Lakshmi Narayanaswamy:That is definitely true. We had those considerations as well.

Sramana: Obviously you have built a successful business while being married. How does that work?

Raj Narayanaswamy:It works very well when I just agree with whatever she says! Joking aside, we separated the areas of our focus broadly. I focused on engineering and operations and she focused on sales and marketing. We operated from our strengths.

Lakshmi Narayanaswamy:We had a personal coach to help us navigate our strengths and help us grow. That was very beneficial for us. We were able to lift each other.

Sramana: Did you have any major conflicts while working so closely together?

Lakshmi Narayanaswamy:Nothing major. We had small conflicts trying to ensure we did not work on the same things.

Sramana: It sounds like you both have a lot of respect for each other and you are a balanced couple. Is that a fair observation?

Raj Narayanaswamy:We are both strong minded in our convictions, but I don’t think one of us dominates over the other. It works very well and we get this question regularly. Our typical answer is that our relationship just works.

Sramana: I think whatever you are doing is working just fine. If you have come to the point of $20 million without outside financing, then you are doing something right. I hope you don’t take any more financing in the future, either.

Raj Narayanaswamy:We are being seduced by venture capitalists all the time. That is actually a question we are thinking about now. We definitely will not give up any control of our company.

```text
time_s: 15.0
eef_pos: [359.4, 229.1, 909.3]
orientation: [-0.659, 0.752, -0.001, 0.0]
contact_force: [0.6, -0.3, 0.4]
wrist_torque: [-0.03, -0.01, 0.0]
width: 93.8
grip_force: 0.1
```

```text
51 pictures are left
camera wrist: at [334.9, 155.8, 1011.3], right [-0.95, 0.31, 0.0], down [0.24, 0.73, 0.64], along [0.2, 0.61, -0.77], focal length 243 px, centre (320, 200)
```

Sramana: You will attract money. VCs love it when entrepreneurs have taken all the risk on themselves and left them to collect on the end. Between the two of you and your angel investor you have a high-profit, high-growth venture. Growing from here with other financing is much easier. You could do receivable financing. Those kinds of options would address any cash flow needs that you may have. I don’t see the point of VC capital at this point.

Lakshmi Narayanaswamy: Thank you. That is a slap that we both needed!

Sramana: Thank you both for taking the time to talk with me. I look forward to following your future success.